TEXT PROVIDED:

----------------

No. And I'm very skeptical of people who claim that they do -- which, I suppose, is a diplomatic way of saying I think they're just liars. I've seen a number of supposed "mediums" at work, and they always seem like they're just throwing out guesses and hoping that someone in the audience bites. "I see someone -- an older man -- with a heart condition? Or something in the chest? Does this make sense to anyone?" It's pretty amoral to tell someone that you're in touch with a deceased loved one, play a macabre game of 20 Questions, and then charge them for it.
This kind of thing has a long history behind it. Talking to the dead in America can be traced back to a farmhouse in Hydesville, which is in upstate New York, near Rochester. In March of 1848, two little girls, Katie and Maggie Fox, were kept awake night after night by strange rapping sounds that echoed throughout the house. Eventually, the family discovered that these raps could actually respond to questions -- two raps for no, three for yes. Word went out that the Fox sisters were in touch with the spirit world and soon people were coming from miles around and paying 25 cents for a seance. The sisters were brought to New York City by Horace Greeley ("Go West, young man!") and people like James Fennimore Cooper, Julia Ward Howe, and Harriet Beecher Stowe went to seances and heard the mysterious raps. A semi-religious, semi-philosophical movement called "spiritualism" coalesced around the seance, and it spread rapidly through America and overseas to Europe (particularly England).
Forty years later, in 1888, the sisters confessed that the whole thing had started as a hoax to frighten their mother. The famous spirit raps were caused by the sisters cracking the joints of their toes. They hoped that, as the first spirit mediums, their confession would finally put an end to what they felt was a girlish prank that had gotten out of control, but of course people still go to seances today.
Q. You read minds. How do you do that?
Very well, thank you. Actually, it's a combination of things. I know a thing or two about psychology, about how people think and react, I'm pretty quick on my feet, I have a good memory, I've spent time people-watching and observing, studying theater craft ... all of those things, and a few others, come together to allow me to do what I do.
Q. What can people expect to see and experience when they come to the show at the Narrows Center for the Arts?
I call the show BRAINSTORMING!, and it consists of some ninety minutes of psychic-themed entertainment. Minds are read, predictions come true, spoons bend, and volunteers test their own “powers.” In the second half of the show (“the strange half”), I'll demonstrate a remarkable memory, explore the power of suggestion and the so-called “trance state,” and conclude with the kind of manifestation you might have witnessed in a seance chamber over a century ago! Think of it as a guided tour through the world of the mind and its powers, both real and imagined. It's good spooky fun. While audience participation is a must (it's not all that entertaining if I just stand there and read my own mind, after all), no one is ever embarrassed or made uncomfortable in any way.

----------------

COLLECTED MATERIAL:
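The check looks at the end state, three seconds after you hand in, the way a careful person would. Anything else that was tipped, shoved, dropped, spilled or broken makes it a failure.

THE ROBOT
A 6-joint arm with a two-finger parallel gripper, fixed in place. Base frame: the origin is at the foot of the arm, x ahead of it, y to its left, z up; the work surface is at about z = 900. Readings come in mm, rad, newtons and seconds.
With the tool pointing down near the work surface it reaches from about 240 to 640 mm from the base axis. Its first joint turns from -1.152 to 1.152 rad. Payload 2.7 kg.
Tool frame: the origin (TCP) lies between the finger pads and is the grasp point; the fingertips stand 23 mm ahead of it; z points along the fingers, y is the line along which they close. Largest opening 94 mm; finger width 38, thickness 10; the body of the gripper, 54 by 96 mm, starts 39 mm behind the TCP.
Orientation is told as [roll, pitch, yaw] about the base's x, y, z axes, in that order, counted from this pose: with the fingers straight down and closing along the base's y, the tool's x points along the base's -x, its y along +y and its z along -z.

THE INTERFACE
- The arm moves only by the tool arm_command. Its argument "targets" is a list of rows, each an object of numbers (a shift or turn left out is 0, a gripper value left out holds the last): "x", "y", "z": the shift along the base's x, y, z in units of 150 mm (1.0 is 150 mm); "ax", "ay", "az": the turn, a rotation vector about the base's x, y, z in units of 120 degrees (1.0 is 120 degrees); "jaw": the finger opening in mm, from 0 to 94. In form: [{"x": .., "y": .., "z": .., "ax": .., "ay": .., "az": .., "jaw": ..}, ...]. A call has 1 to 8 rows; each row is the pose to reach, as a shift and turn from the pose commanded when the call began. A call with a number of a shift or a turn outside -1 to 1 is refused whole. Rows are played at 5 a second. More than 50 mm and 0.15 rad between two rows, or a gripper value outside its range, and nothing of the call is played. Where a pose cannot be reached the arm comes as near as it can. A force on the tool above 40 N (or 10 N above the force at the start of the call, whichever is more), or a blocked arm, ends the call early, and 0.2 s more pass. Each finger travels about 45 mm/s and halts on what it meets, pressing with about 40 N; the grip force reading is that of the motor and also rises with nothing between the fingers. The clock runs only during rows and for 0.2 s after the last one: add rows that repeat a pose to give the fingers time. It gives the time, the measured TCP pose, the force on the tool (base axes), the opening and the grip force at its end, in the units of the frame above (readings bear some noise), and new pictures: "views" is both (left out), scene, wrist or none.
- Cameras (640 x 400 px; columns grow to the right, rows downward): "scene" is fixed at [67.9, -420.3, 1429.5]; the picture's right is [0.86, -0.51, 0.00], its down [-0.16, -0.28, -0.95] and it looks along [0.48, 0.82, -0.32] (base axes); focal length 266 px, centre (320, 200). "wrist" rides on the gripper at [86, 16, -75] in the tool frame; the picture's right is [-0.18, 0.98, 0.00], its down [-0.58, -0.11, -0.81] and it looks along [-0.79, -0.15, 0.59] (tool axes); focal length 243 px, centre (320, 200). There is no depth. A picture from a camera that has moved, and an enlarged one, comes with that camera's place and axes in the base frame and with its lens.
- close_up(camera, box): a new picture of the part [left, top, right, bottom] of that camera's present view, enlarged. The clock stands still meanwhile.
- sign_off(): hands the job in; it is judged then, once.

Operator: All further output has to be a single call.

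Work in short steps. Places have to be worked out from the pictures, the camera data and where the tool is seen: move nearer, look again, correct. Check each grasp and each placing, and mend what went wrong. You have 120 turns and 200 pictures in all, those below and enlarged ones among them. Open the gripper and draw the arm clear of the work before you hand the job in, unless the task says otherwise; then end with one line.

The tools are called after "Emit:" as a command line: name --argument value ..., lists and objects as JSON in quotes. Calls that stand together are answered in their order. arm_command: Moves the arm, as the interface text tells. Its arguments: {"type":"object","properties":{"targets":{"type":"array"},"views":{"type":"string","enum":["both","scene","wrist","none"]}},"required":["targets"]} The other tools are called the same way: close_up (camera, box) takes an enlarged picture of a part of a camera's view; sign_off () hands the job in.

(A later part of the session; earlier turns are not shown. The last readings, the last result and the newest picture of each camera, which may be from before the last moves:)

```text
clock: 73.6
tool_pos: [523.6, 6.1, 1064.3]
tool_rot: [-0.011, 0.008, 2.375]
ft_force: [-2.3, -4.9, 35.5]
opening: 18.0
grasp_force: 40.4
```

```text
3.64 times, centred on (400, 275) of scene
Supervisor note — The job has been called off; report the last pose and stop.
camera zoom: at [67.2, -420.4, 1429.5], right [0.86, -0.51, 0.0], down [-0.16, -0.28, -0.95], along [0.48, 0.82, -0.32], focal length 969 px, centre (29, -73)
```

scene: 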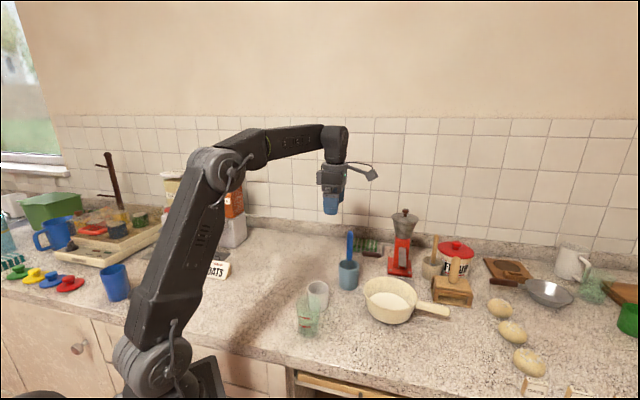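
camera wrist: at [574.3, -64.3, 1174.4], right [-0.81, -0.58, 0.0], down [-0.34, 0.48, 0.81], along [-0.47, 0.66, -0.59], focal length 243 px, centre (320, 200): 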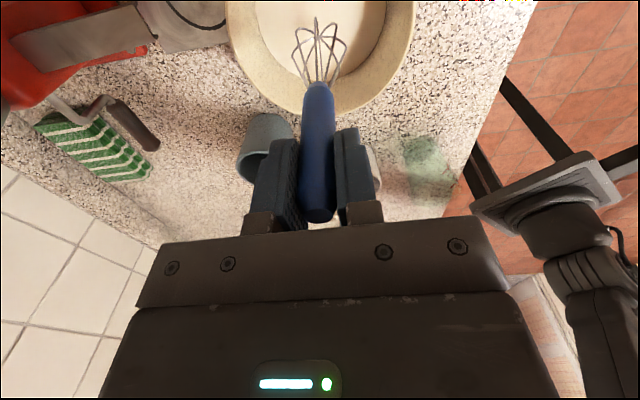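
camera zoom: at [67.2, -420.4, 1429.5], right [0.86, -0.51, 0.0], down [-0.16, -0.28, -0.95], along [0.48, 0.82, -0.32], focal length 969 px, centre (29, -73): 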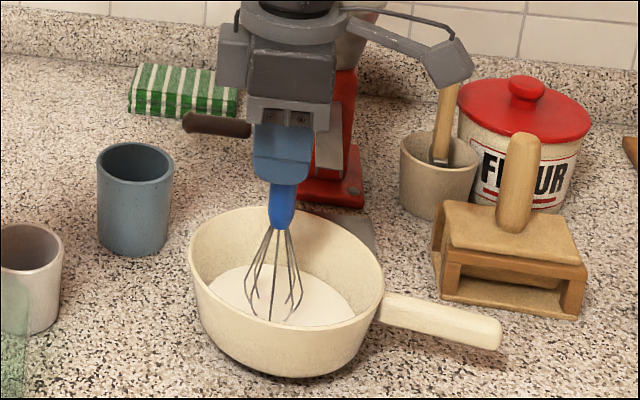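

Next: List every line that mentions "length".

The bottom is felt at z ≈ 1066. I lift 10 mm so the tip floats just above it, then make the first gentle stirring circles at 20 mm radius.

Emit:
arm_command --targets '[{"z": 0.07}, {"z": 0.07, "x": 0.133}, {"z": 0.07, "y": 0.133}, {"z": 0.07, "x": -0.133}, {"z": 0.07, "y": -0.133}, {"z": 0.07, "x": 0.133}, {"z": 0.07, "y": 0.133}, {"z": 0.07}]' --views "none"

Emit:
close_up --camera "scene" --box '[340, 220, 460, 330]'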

----------------

TASKS AND EXERCISES:
1 > Quote the text provided word for word, starting at "Forty years later, in" and ending with "do what I do.".
2 > Carry the text provided on from its last sentence.

THE RESPONSES:
1 >
Forty years later, in 1888, the sisters confessed that the whole thing had started as a hoax to frighten their mother. The famous spirit raps were caused by the sisters cracking the joints of their toes. They hoped that, as the first spirit mediums, their confession would finally put an end to what they felt was a girlish prank that had gotten out of control, but of course people still go to seances today.
Q. You read minds. How do you do that?
Very well, thank you. Actually, it's a combination of things. I know a thing or two about psychology, about how people think and react, I'm pretty quick on my feet, I have a good memory, I've spent time people-watching and observing, studying theater craft ... all of those things, and a few others, come together to allow me to do what I do.

2 >
Q. Is what you do an art or a science?
An art. But any art has some science underlying it -- visual artists need to know about scale and perspective, musicians have math as the foundation of music, and so on.
Q. Who are your favorite mentalists?
Among my heroes is a man named Joseph Dunninger, who performed a mindreading act on radio in the 1940s. He had a big, forceful, persuasive personality, and was famous for saying "Any child of ten could do what I do -- with forty years practice!" He was quite a performer.
In England, the husband and wife team of Sidney and Leslie Piddington also made waves on radio in the 1950s. The husband was often challenged to mentally send a thought to the wife, who was remarkable able to pick up on it. Probably the most famous of their tests involved having Sidney at the BBC studio and Leslie in a cell at the Tower of London. In the studio, a line from a book was selected by a volunteer and Sidney concentrated on it. In her cell at the Tower, Leslie slowly recited the sentence word for word. The Piddingtons never said that they were or were not psychic, but always left it to the audience to decide for themselves. It was said that Sidney Piddington had the second most recognizable voice on British radio -- the most recognizable being Churchill.
Anna Eva Fay was a woman who toured through vaudeville in the late 19th and early 20th centuries, creating a sensation wherever she went. She would answer questions being thought of by audience members. One of her assistants, Washington Irving Bishop, later struck out on his own, performing a similar show and also exposing the methods of fake spirit mediums. During one private performance in the 1880s, Bishop fell into a cataleptic trance and was taken for dead -- and autopsied!
There are some pretty colorful characters in this line of work.
Monday, August 15, 2005
Tonight (Monday) at the Narrows, it's Chuck Prophet, coming to us from the "body builder' state, California. The photo is Chuck with his wife, singer/songwriter/instrumentalist Stephanie Finch, who plays in his band and on his recordings.
Click here for a review of his latest CD.
The opening act is "Lucky 57" which is the Providence Phoenix's Best Roots Act for 2005.
Tickets are still available!! See you tonight at the Narrows!
Sunday, August 14, 2005
The other day they sent out this "postcard" via email to invite people to the show. While I haven't confirmed this yet, I suspect this is the cover of the new CD, which is still being "nipped and tucked" for release.
It would be a neat cover, huh? That's singer Donna Olson, next to her husband, guitarist/singer Jeff Olson (who has produced a couple compilation CDs with your humble blogger), guitarist/banjo player/singer Rick Bellaire with the big smile, bassist and singer John Dunn hugging his bass, and Vinnie Pasternak apparently looking at a map or something as the "Pilgrims" seek their way. Vinnie plays anything with strings, but mostly violin and guitar, and can sing too. If you enjoy JP Jones' CDs, you may be interested in knowing that Vinnie pops up on JP's stuff from time to time, though only on record, not on stage, to the best of my memory.
If you enjoy folk music with a 1960s feel, you'll enjoy Folks Together. Listen to some of their stuff by clicking here.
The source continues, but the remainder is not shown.